**Complete the following:**
A – Provide the original wording of the provided passage from "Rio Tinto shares" as far as "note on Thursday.".
B – Could you carry on with the provided passage from where it ends?

**Provided passage:**
┏━━

Rio Tinto (RIO) - Get Report may be gorging on a more-than 60% increase in the price of iron ore but it is still tightening its belt.

The world's No. 2 mining company by market capitalization on Thursday said it expects to generate $5 billion in extra cash flow over the next five years by cutting operating costs, and that next year's free cash flow was likely to come in at about $10 billion based on third-quarter prices. The company posted free cash flow of $2 billion in the first six months of this year.

Rio Tinto shares traded Thursday at 3,098, marginally lower than their Wednesday close. The stock has gained 60% over the past six months, boosted by increases across many of its mine products, most notably iron ore and coking coal.

"Our focus on generating cash together with our relentless capital discipline, means you can
expect us to deliver superior shareholder returns," CEO Jean-Sebastien Jacques told analysts at a capital markets day in Sydney. Increasing the productivity of our $50 billion asset base
is the highest return available to us. It will deliver an additional $5 billion of free cash flow over the next five years."

The $5 billion of savings "looks like a large target," said Goldman, Sachs & Co. in a note on Thursday.

┗━━

Robot agent transcripts:
┏━━

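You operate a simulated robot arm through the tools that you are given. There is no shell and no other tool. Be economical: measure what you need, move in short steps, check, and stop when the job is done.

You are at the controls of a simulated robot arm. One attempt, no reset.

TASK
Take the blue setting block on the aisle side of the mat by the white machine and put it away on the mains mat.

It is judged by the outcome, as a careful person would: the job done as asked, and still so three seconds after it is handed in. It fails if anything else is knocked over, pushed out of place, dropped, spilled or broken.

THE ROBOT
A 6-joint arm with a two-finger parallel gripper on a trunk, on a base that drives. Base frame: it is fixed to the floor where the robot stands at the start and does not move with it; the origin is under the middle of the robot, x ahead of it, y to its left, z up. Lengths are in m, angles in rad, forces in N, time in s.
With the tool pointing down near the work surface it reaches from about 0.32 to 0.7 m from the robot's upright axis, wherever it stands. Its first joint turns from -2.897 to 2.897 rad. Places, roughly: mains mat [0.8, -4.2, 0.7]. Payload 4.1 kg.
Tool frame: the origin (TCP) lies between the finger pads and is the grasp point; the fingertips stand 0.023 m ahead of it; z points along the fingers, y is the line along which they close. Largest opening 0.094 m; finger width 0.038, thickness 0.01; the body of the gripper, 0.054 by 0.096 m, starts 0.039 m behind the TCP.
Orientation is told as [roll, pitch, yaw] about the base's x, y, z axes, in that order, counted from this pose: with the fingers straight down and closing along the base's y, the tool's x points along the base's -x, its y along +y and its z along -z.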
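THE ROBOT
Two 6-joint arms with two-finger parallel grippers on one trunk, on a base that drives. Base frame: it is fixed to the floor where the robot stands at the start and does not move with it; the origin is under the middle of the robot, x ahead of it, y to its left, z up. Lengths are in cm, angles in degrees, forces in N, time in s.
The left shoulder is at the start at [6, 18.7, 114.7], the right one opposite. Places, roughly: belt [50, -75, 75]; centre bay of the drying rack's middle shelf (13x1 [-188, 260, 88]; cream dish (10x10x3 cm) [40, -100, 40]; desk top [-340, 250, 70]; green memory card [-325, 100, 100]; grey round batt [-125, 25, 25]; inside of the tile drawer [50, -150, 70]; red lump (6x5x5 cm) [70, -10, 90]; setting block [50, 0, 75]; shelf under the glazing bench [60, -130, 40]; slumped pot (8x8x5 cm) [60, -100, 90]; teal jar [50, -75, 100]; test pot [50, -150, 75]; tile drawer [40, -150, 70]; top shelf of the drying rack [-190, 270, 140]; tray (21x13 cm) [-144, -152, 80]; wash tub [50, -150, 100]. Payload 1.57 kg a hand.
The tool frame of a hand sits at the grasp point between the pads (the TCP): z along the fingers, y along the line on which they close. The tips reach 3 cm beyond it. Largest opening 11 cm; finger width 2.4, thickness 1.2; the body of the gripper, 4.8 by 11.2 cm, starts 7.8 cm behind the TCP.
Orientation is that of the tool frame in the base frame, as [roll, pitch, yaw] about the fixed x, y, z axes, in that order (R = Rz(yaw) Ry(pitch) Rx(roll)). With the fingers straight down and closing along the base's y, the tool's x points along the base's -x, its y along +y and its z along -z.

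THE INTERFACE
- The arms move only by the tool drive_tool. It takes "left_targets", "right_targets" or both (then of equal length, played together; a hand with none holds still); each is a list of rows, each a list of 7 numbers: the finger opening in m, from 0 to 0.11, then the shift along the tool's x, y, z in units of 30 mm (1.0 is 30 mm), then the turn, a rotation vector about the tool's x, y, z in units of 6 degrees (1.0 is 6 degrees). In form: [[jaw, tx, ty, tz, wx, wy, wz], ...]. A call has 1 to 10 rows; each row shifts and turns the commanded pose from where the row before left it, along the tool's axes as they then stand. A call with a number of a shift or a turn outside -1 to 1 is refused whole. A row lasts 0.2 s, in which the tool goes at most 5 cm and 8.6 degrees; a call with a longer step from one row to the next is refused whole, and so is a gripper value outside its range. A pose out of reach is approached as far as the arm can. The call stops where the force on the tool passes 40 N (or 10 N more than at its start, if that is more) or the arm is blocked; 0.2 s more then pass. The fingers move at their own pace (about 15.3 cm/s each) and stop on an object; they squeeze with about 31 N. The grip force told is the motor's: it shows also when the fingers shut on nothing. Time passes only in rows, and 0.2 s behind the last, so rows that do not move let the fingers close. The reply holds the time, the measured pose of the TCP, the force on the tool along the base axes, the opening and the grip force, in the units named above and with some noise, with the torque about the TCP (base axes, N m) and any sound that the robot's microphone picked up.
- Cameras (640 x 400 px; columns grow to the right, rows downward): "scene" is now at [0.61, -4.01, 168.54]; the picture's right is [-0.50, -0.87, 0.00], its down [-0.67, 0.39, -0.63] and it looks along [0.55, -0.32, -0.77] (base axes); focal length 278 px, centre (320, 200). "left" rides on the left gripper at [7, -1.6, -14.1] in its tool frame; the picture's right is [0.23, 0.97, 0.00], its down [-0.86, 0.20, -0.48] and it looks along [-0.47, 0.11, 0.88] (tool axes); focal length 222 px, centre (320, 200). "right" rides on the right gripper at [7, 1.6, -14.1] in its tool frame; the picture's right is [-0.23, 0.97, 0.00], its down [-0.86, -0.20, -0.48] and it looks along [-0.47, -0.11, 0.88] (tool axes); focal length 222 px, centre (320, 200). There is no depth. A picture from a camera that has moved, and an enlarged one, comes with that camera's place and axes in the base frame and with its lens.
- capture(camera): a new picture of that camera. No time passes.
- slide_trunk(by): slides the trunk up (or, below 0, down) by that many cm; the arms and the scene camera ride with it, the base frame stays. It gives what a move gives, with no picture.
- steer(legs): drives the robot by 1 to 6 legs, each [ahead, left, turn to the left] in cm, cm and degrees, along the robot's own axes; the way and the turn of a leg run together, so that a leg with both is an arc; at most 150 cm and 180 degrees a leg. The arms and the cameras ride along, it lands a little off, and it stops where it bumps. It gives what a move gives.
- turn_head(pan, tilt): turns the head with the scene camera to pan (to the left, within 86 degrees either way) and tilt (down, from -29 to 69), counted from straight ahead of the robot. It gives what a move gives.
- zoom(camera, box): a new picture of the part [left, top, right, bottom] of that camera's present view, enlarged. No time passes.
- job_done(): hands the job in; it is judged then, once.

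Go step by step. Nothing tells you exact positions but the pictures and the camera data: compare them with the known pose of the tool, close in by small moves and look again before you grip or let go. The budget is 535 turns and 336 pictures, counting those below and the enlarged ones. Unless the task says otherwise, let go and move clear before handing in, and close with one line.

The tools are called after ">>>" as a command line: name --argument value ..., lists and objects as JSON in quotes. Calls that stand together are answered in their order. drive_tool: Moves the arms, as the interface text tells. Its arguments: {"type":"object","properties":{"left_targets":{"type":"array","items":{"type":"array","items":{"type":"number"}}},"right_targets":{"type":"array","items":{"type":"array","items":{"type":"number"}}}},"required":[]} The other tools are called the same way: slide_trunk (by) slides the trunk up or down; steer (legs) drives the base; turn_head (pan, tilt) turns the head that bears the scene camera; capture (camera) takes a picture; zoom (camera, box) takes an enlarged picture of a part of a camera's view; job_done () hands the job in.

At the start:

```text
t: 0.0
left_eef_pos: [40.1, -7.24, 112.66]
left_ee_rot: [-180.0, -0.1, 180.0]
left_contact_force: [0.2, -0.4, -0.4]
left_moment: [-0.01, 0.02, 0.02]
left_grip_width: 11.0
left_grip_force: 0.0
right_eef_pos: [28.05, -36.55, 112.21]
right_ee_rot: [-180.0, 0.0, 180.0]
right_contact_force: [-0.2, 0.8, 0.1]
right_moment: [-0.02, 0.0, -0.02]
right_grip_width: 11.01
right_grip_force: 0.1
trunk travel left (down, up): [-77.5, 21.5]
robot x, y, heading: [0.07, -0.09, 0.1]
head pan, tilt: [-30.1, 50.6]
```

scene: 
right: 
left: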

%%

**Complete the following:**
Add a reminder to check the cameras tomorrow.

┗━━

**Solved problems:**
A –
Rio Tinto shares traded Thursday at 3,098, marginally lower than their Wednesday close. The stock has gained 60% over the past six months, boosted by increases across many of its mine products, most notably iron ore and coking coal.

"Our focus on generating cash together with our relentless capital discipline, means you can
expect us to deliver superior shareholder returns," CEO Jean-Sebastien Jacques told analysts at a capital markets day in Sydney. Increasing the productivity of our $50 billion asset base
is the highest return available to us. It will deliver an additional $5 billion of free cash flow over the next five years."

The $5 billion of savings "looks like a large target," said Goldman, Sachs & Co. in a note on Thursday.

B –
In addition to cutting operating costs Rio Tinto said it had spent less than expected on new projects this year. On Thursday it lowered its 2016 capital expenditure forecast to $3.5 billion from $4 billion.

The current year is likely to be the low mark for Rio Tinto in terms of capital expenditure, with forecasts for 2017 and 2018 unchanged at $5 billion and $5.5 billion respectively. Those figures still represent a massive fall from the group's peak in 2012, when capital expenditure was over $17 billion.

Jacques, who took over the top job earlier this year, has overseen a radical change in Rio Tinto's past strategy of maximizing output to protect market share. On Thursday he re-affirmed his commitment to "value over volume," and said the company would continue to sell assets that it considered sub-sized or non-core while investing in its most profitable operations.

"We will exit any assets or projects that do not fit the bill," he told analysts. Rio Tinto on Wednesday agreed to sell its U.K. alumina business for $410 million. Rio Tinto has agreed on more than $1.3 billion of divestments this year and a total of $5.3 billion since January 2013, when it fired its then-CEO Tom Albanese and launched an overhaul of its operations following a record $14 billion asset writedown.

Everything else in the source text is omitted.